■ RECORDS SUPPLIED:
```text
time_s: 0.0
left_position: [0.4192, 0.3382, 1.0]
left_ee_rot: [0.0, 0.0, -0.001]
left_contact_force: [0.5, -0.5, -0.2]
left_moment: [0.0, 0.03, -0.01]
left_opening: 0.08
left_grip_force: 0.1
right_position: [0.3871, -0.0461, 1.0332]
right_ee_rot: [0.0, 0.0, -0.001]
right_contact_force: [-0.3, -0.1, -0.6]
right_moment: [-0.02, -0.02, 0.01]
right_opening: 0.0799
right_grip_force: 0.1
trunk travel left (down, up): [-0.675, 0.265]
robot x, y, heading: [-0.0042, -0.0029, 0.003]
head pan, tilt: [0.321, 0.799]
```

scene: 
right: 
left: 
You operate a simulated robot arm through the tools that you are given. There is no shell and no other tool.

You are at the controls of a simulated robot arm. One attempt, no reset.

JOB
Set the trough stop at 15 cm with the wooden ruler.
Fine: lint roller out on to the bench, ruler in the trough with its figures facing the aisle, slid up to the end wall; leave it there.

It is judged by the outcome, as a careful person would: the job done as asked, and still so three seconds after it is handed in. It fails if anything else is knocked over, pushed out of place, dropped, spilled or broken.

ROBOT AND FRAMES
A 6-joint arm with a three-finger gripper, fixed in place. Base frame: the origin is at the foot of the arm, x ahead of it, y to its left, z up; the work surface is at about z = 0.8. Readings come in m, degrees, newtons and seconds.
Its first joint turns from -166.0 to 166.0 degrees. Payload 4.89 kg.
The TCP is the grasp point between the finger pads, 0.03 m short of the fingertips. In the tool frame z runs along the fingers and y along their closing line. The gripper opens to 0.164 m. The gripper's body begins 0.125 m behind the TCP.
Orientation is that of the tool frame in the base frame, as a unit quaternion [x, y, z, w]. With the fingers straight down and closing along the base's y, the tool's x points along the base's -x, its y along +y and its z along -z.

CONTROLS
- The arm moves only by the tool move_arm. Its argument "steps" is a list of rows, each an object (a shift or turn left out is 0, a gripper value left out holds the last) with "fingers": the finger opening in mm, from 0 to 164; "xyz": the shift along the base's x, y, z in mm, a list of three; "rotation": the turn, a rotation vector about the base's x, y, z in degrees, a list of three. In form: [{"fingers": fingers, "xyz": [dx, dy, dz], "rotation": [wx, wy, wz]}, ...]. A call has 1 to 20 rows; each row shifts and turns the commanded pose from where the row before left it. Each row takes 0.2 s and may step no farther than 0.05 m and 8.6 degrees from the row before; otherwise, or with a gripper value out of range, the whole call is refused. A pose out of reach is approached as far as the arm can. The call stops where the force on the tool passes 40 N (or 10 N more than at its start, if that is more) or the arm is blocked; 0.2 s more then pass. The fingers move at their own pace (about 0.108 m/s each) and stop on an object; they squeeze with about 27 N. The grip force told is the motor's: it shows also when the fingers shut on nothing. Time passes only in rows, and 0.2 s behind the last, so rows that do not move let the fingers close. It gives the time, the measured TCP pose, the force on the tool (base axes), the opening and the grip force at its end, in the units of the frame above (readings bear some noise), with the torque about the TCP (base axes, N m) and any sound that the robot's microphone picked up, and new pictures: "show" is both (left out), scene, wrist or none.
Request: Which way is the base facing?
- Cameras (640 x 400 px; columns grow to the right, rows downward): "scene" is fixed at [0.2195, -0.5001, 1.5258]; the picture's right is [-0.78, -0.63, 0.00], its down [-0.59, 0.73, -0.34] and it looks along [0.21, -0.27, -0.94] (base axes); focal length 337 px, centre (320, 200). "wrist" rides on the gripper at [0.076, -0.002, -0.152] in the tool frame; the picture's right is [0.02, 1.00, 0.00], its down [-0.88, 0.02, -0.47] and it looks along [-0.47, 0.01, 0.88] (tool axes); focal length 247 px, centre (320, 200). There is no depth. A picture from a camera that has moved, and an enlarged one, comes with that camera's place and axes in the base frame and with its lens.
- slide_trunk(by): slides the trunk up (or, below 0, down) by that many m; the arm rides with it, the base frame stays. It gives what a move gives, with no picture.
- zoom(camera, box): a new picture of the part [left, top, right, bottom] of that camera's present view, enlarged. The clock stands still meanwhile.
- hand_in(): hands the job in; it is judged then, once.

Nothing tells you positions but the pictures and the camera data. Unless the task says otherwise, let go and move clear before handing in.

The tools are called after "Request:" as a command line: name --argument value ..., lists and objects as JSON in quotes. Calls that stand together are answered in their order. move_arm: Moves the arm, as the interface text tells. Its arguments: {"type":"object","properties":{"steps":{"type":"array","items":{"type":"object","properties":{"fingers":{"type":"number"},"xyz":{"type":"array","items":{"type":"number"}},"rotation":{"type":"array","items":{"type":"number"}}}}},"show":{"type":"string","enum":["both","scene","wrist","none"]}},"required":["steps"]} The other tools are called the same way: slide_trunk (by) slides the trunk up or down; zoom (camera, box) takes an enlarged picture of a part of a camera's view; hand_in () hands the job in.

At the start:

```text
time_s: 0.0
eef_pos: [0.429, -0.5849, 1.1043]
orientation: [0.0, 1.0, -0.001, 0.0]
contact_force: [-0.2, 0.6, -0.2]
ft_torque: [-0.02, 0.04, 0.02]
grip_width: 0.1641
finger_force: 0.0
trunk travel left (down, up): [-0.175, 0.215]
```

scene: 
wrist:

■ GOAL:
Please reproduce all of the entries exactly as they stand. Put each line that is not blank into a JSON list as a string.

■ THE REPLY:
[
  "```text",
  "time_s: 0.0",
  "left_position: [0.4192, 0.3382, 1.0]",
  "left_ee_rot: [0.0, 0.0, -0.001]",
  "left_contact_force: [0.5, -0.5, -0.2]",
  "left_moment: [0.0, 0.03, -0.01]",
  "left_opening: 0.08",
  "left_grip_force: 0.1",
  "right_position: [0.3871, -0.0461, 1.0332]",
  "right_ee_rot: [0.0, 0.0, -0.001]",
  "right_contact_force: [-0.3, -0.1, -0.6]",
  "right_moment: [-0.02, -0.02, 0.01]",
  "right_opening: 0.0799",
  "right_grip_force: 0.1",
  "trunk travel left (down, up): [-0.675, 0.265]",
  "robot x, y, heading: [-0.0042, -0.0029, 0.003]",
  "head pan, tilt: [0.321, 0.799]",
  "```",
  "scene: ",
  "right: ",
  "left: ",
  "You operate a simulated robot arm through the tools that you are given. There is no shell and no other tool.",
  "You are at the controls of a simulated robot arm. One attempt, no reset.",
  "JOB",
  "Set the trough stop at 15 cm with the wooden ruler.",
  "Fine: lint roller out on to the bench, ruler in the trough with its figures facing the aisle, slid up to the end wall; leave it there.",
  "It is judged by the outcome, as a careful person would: the job done as asked, and still so three seconds after it is handed in. It fails if anything else is knocked over, pushed out of place, dropped, spilled or broken.",
  "ROBOT AND FRAMES",
  "A 6-joint arm with a three-finger gripper, fixed in place. Base frame: the origin is at the foot of the arm, x ahead of it, y to its left, z up; the work surface is at about z = 0.8. Readings come in m, degrees, newtons and seconds.",
  "Its first joint turns from -166.0 to 166.0 degrees. Payload 4.89 kg.",
  "The TCP is the grasp point between the finger pads, 0.03 m short of the fingertips. In the tool frame z runs along the fingers and y along their closing line. The gripper opens to 0.164 m. The gripper's body begins 0.125 m behind the TCP.",
  "Orientation is that of the tool frame in the base frame, as a unit quaternion [x, y, z, w]. With the fingers straight down and closing along the base's y, the tool's x points along the base's -x, its y along +y and its z along -z.",
  "CONTROLS",
  "- The arm moves only by the tool move_arm. Its argument \"steps\" is a list of rows, each an object (a shift or turn left out is 0, a gripper value left out holds the last) with \"fingers\": the finger opening in mm, from 0 to 164; \"xyz\": the shift along the base's x, y, z in mm, a list of three; \"rotation\": the turn, a rotation vector about the base's x, y, z in degrees, a list of three. In form: [{\"fingers\": fingers, \"xyz\": [dx, dy, dz], \"rotation\": [wx, wy, wz]}, ...]. A call has 1 to 20 rows; each row shifts and turns the commanded pose from where the row before left it. Each row takes 0.2 s and may step no farther than 0.05 m and 8.6 degrees from the row before; otherwise, or with a gripper value out of range, the whole call is refused. A pose out of reach is approached as far as the arm can. The call stops where the force on the tool passes 40 N (or 10 N more than at its start, if that is more) or the arm is blocked; 0.2 s more then pass. The fingers move at their own pace (about 0.108 m/s each) and stop on an object; they squeeze with about 27 N. The grip force told is the motor's: it shows also when the fingers shut on nothing. Time passes only in rows, and 0.2 s behind the last, so rows that do not move let the fingers close. It gives the time, the measured TCP pose, the force on the tool (base axes), the opening and the grip force at its end, in the units of the frame above (readings bear some noise), with the torque about the TCP (base axes, N m) and any sound that the robot's microphone picked up, and new pictures: \"show\" is both (left out), scene, wrist or none.",
  "Request: Which way is the base facing?",
  "- Cameras (640 x 400 px; columns grow to the right, rows downward): \"scene\" is fixed at [0.2195, -0.5001, 1.5258]; the picture's right is [-0.78, -0.63, 0.00], its down [-0.59, 0.73, -0.34] and it looks along [0.21, -0.27, -0.94] (base axes); focal length 337 px, centre (320, 200). \"wrist\" rides on the gripper at [0.076, -0.002, -0.152] in the tool frame; the picture's right is [0.02, 1.00, 0.00], its down [-0.88, 0.02, -0.47] and it looks along [-0.47, 0.01, 0.88] (tool axes); focal length 247 px, centre (320, 200). There is no depth. A picture from a camera that has moved, and an enlarged one, comes with that camera's place and axes in the base frame and with its lens.",
  "- slide_trunk(by): slides the trunk up (or, below 0, down) by that many m; the arm rides with it, the base frame stays. It gives what a move gives, with no picture.",
  "- zoom(camera, box): a new picture of the part [left, top, right, bottom] of that camera's present view, enlarged. The clock stands still meanwhile.",
  "- hand_in(): hands the job in; it is judged then, once.",
  "Nothing tells you positions but the pictures and the camera data. Unless the task says otherwise, let go and move clear before handing in.",
  "The tools are called after \"Request:\" as a command line: name --argument value ..., lists and objects as JSON in quotes. Calls that stand together are answered in their order. move_arm: Moves the arm, as the interface text tells. Its arguments: {\"type\":\"object\",\"properties\":{\"steps\":{\"type\":\"array\",\"items\":{\"type\":\"object\",\"properties\":{\"fingers\":{\"type\":\"number\"},\"xyz\":{\"type\":\"array\",\"items\":{\"type\":\"number\"}},\"rotation\":{\"type\":\"array\",\"items\":{\"type\":\"number\"}}}}},\"show\":{\"type\":\"string\",\"enum\":[\"both\",\"scene\",\"wrist\",\"none\"]}},\"required\":[\"steps\"]} The other tools are called the same way: slide_trunk (by) slides the trunk up or down; zoom (camera, box) takes an enlarged picture of a part of a camera's view; hand_in () hands the job in.",
  "At the start:",
  "```text",
  "time_s: 0.0",
  "eef_pos: [0.429, -0.5849, 1.1043]",
  "orientation: [0.0, 1.0, -0.001, 0.0]",
  "contact_force: [-0.2, 0.6, -0.2]",
  "ft_torque: [-0.02, 0.04, 0.02]",
  "grip_width: 0.1641",
  "finger_force: 0.0",
  "trunk travel left (down, up): [-0.175, 0.215]",
  "```",
  "scene: ",
  "wrist:"
]